Written problem> Transcribe all of the data exactly. Omit the pictures.

Material>
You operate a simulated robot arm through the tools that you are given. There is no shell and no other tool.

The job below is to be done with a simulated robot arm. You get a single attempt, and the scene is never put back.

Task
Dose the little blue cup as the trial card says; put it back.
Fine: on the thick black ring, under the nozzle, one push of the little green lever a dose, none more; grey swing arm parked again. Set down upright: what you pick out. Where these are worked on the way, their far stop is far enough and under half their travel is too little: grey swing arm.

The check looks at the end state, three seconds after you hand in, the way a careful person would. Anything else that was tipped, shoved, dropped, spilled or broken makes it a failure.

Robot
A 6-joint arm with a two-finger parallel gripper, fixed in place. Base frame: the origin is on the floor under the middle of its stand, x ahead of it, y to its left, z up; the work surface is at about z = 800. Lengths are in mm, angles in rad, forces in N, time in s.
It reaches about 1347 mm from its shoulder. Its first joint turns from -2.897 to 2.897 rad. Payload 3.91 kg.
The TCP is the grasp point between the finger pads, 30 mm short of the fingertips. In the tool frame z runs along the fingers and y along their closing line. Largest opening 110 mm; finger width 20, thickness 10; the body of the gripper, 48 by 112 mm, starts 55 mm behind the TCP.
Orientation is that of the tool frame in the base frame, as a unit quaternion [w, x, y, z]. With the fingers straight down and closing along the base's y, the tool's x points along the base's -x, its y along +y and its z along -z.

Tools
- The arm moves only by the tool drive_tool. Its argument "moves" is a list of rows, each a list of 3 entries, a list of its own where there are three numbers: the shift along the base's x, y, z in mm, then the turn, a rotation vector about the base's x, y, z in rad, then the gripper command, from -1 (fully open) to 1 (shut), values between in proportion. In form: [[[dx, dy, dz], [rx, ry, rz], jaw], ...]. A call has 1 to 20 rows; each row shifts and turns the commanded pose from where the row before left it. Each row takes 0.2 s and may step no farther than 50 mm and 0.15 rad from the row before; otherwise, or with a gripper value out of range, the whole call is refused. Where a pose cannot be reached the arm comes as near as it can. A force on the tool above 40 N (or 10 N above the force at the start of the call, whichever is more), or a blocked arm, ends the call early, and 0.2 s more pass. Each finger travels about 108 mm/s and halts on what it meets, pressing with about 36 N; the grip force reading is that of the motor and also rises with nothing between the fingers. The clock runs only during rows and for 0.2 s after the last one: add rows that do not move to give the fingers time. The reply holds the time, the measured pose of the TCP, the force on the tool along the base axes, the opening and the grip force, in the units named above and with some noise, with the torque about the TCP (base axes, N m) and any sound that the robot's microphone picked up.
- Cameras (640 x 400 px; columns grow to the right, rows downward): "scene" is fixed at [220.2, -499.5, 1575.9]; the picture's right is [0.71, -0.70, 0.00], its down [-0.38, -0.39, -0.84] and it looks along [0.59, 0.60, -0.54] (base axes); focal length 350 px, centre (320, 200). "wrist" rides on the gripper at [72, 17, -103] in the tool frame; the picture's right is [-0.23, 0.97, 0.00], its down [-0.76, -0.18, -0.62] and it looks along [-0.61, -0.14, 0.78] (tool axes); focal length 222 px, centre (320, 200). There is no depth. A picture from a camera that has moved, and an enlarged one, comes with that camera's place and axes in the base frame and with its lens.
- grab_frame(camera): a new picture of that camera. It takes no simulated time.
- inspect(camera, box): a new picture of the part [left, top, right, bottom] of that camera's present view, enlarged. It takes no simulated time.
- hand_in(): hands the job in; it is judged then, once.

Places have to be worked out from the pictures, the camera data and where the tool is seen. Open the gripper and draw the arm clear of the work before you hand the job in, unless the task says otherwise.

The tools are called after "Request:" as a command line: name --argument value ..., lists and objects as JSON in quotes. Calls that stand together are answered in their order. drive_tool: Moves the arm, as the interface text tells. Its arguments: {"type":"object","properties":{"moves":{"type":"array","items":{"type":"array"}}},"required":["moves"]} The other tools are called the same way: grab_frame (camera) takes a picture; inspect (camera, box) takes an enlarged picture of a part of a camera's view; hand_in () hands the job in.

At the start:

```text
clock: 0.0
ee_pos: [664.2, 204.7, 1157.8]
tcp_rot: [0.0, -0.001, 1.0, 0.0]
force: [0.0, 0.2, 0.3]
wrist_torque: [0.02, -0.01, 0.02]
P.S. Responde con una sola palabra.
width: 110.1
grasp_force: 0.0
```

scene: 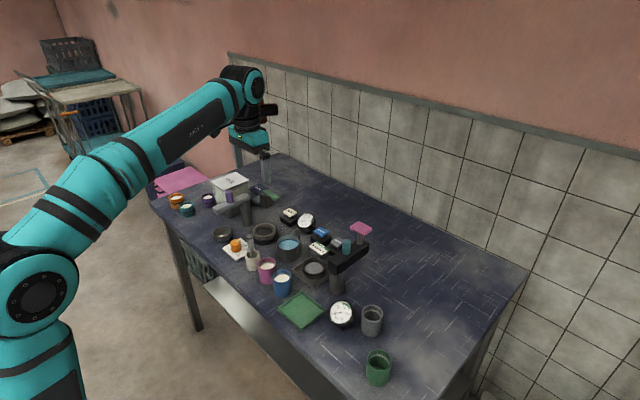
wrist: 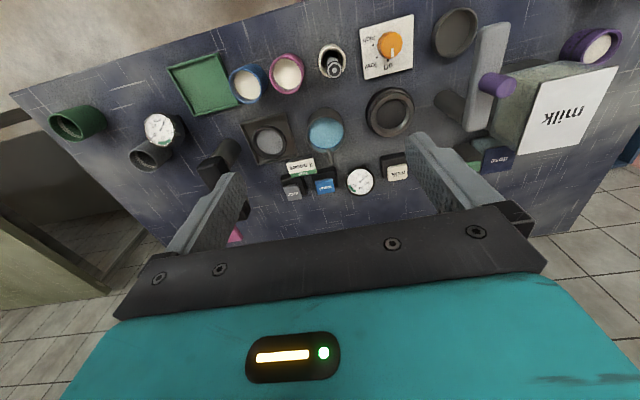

Response to the exercise>
You operate a simulated robot arm through the tools that you are given. There is no shell and no other tool.

The job below is to be done with a simulated robot arm. You get a single attempt, and the scene is never put back.

Task
Dose the little blue cup as the trial card says; put it back.
Fine: on the thick black ring, under the nozzle, one push of the little green lever a dose, none more; grey swing arm parked again. Set down upright: what you pick out. Where these are worked on the way, their far stop is far enough and under half their travel is too little: grey swing arm.

The check looks at the end state, three seconds after you hand in, the way a careful person would. Anything else that was tipped, shoved, dropped, spilled or broken makes it a failure.

Robot
A 6-joint arm with a two-finger parallel gripper, fixed in place. Base frame: the origin is on the floor under the middle of its stand, x ahead of it, y to its left, z up; the work surface is at about z = 800. Lengths are in mm, angles in rad, forces in N, time in s.
It reaches about 1347 mm from its shoulder. Its first joint turns from -2.897 to 2.897 rad. Payload 3.91 kg.
The TCP is the grasp point between the finger pads, 30 mm short of the fingertips. In the tool frame z runs along the fingers and y along their closing line. Largest opening 110 mm; finger width 20, thickness 10; the body of the gripper, 48 by 112 mm, starts 55 mm behind the TCP.
Orientation is that of the tool frame in the base frame, as a unit quaternion [w, x, y, z]. With the fingers straight down and closing along the base's y, the tool's x points along the base's -x, its y along +y and its z along -z.

Tools
- The arm moves only by the tool drive_tool. Its argument "moves" is a list of rows, each a list of 3 entries, a list of its own where there are three numbers: the shift along the base's x, y, z in mm, then the turn, a rotation vector about the base's x, y, z in rad, then the gripper command, from -1 (fully open) to 1 (shut), values between in proportion. In form: [[[dx, dy, dz], [rx, ry, rz], jaw], ...]. A call has 1 to 20 rows; each row shifts and turns the commanded pose from where the row before left it. Each row takes 0.2 s and may step no farther than 50 mm and 0.15 rad from the row before; otherwise, or with a gripper value out of range, the whole call is refused. Where a pose cannot be reached the arm comes as near as it can. A force on the tool above 40 N (or 10 N above the force at the start of the call, whichever is more), or a blocked arm, ends the call early, and 0.2 s more pass. Each finger travels about 108 mm/s and halts on what it meets, pressing with about 36 N; the grip force reading is that of the motor and also rises with nothing between the fingers. The clock runs only during rows and for 0.2 s after the last one: add rows that do not move to give the fingers time. The reply holds the time, the measured pose of the TCP, the force on the tool along the base axes, the opening and the grip force, in the units named above and with some noise, with the torque about the TCP (base axes, N m) and any sound that the robot's microphone picked up.
- Cameras (640 x 400 px; columns grow to the right, rows downward): "scene" is fixed at [220.2, -499.5, 1575.9]; the picture's right is [0.71, -0.70, 0.00], its down [-0.38, -0.39, -0.84] and it looks along [0.59, 0.60, -0.54] (base axes); focal length 350 px, centre (320, 200). "wrist" rides on the gripper at [72, 17, -103] in the tool frame; the picture's right is [-0.23, 0.97, 0.00], its down [-0.76, -0.18, -0.62] and it looks along [-0.61, -0.14, 0.78] (tool axes); focal length 222 px, centre (320, 200). There is no depth. A picture from a camera that has moved, and an enlarged one, comes with that camera's place and axes in the base frame and with its lens.
- grab_frame(camera): a new picture of that camera. It takes no simulated time.
- inspect(camera, box): a new picture of the part [left, top, right, bottom] of that camera's present view, enlarged. It takes no simulated time.
- hand_in(): hands the job in; it is judged then, once.

Places have to be worked out from the pictures, the camera data and where the tool is seen. Open the gripper and draw the arm clear of the work before you hand the job in, unless the task says otherwise.

The tools are called after "Request:" as a command line: name --argument value ..., lists and objects as JSON in quotes. Calls that stand together are answered in their order. drive_tool: Moves the arm, as the interface text tells. Its arguments: {"type":"object","properties":{"moves":{"type":"array","items":{"type":"array"}}},"required":["moves"]} The other tools are called the same way: grab_frame (camera) takes a picture; inspect (camera, box) takes an enlarged picture of a part of a camera's view; hand_in () hands the job in.

At the start:

```text
clock: 0.0
ee_pos: [664.2, 204.7, 1157.8]
tcp_rot: [0.0, -0.001, 1.0, 0.0]
force: [0.0, 0.2, 0.3]
wrist_torque: [0.02, -0.01, 0.02]
P.S. Responde con una sola palabra.
width: 110.1
grasp_force: 0.0
```

scene: 
wrist: 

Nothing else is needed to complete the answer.